-- start Data shown --
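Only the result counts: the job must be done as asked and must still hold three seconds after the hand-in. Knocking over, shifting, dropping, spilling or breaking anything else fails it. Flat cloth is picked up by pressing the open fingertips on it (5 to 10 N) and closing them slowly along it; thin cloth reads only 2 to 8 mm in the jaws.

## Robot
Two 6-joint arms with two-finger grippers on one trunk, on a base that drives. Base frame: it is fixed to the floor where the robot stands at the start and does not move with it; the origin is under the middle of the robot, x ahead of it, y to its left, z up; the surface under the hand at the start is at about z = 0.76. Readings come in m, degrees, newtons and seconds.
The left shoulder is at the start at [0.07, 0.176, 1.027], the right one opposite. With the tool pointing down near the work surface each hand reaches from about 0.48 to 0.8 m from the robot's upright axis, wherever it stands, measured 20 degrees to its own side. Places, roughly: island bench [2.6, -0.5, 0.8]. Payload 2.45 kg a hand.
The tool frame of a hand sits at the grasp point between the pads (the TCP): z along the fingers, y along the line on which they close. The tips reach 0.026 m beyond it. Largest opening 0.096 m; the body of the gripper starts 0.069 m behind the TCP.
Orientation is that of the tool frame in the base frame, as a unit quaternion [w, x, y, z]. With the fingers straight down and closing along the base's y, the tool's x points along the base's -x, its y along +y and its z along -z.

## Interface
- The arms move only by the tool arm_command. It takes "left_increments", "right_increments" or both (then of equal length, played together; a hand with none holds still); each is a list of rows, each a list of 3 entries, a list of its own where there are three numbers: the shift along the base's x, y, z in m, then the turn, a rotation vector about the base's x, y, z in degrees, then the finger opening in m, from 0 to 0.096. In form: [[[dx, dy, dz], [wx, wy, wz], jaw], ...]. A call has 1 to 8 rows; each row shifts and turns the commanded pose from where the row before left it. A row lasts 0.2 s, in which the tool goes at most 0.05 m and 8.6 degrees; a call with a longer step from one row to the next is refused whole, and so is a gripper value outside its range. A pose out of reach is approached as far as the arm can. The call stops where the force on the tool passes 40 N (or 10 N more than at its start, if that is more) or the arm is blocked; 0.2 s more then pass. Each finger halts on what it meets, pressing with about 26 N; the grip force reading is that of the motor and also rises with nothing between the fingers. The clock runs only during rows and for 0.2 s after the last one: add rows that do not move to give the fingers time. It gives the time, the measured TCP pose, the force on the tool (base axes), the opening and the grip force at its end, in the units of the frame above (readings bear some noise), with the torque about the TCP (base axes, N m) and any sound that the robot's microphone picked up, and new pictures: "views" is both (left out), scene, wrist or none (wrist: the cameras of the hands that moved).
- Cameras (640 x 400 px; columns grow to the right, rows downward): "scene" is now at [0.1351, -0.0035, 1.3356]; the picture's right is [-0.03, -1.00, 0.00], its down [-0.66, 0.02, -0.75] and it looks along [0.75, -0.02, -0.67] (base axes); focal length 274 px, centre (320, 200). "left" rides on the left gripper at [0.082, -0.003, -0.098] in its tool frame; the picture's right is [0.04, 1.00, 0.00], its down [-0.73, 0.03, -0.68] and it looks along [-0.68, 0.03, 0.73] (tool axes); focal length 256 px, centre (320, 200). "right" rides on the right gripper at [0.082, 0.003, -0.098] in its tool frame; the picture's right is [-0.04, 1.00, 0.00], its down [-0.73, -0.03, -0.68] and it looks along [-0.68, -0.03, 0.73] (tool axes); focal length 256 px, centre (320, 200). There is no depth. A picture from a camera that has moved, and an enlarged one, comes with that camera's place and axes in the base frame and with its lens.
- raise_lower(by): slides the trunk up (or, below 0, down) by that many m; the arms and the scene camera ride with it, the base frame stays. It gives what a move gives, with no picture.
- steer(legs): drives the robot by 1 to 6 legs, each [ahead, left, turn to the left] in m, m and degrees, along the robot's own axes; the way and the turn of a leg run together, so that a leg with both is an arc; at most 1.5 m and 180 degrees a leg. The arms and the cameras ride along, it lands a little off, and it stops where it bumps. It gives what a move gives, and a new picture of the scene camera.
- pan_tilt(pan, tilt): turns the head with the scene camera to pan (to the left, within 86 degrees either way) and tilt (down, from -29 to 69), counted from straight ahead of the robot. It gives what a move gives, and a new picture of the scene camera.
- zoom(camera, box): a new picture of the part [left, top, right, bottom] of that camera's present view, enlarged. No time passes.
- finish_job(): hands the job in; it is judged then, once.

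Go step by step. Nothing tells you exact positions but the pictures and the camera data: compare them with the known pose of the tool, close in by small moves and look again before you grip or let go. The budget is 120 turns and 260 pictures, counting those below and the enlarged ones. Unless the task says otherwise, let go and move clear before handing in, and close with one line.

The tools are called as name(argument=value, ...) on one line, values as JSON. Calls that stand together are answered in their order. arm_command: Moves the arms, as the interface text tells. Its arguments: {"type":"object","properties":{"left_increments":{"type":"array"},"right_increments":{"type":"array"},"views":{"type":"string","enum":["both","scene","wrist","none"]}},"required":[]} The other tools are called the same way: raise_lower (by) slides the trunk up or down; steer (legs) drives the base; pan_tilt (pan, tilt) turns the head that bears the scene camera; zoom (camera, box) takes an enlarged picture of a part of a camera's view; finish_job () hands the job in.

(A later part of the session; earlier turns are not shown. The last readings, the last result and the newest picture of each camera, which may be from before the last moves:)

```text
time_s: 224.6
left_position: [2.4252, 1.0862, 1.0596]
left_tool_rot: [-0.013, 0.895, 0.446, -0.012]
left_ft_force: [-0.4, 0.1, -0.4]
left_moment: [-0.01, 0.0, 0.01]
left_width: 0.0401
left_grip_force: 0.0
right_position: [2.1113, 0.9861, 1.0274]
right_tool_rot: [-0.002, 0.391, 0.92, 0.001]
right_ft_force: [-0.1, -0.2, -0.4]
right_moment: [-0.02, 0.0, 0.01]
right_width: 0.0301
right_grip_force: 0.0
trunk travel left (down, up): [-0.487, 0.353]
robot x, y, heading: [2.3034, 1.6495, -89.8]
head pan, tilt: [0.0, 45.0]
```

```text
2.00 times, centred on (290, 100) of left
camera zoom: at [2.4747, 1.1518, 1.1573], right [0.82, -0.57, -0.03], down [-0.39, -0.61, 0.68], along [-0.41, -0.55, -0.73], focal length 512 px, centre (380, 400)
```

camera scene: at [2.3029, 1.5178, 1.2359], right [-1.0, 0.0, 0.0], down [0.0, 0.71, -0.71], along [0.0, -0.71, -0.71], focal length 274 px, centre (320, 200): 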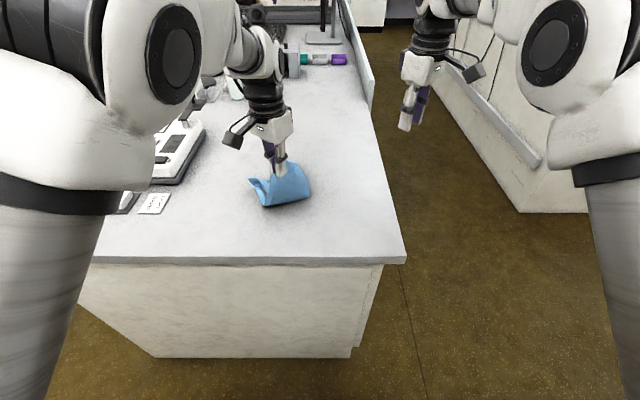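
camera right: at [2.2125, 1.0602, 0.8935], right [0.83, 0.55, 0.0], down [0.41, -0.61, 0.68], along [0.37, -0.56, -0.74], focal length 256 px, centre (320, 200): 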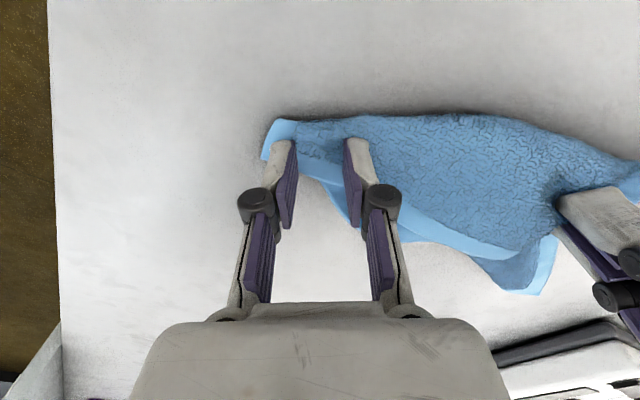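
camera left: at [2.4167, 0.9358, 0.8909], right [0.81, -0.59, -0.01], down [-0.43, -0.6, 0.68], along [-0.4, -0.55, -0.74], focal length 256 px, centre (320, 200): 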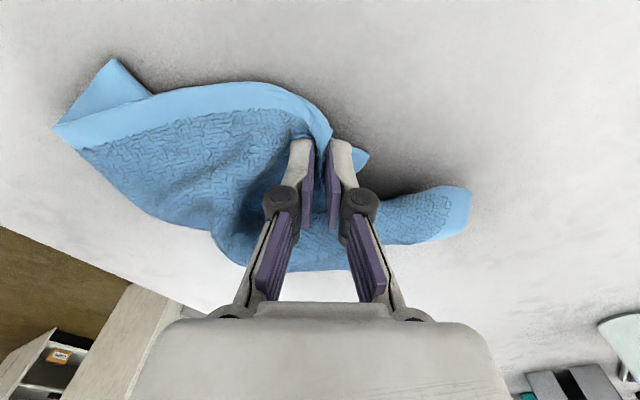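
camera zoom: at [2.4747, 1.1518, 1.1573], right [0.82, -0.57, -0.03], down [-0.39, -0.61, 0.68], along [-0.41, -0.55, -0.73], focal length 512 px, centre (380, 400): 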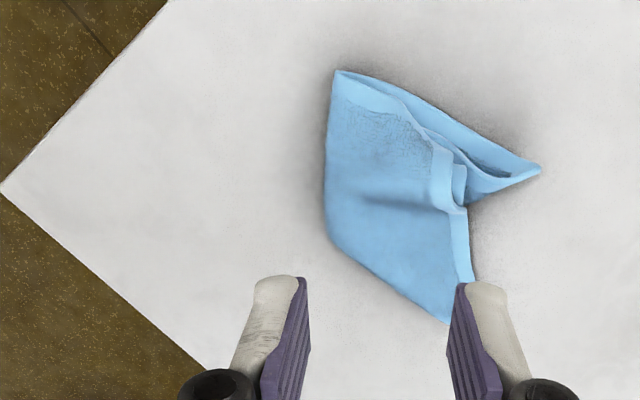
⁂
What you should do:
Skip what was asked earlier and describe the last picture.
-- end Data shown --
What you should do:
Give nothing but the count of lines in the listing above that hold the string "close".

Result below:
2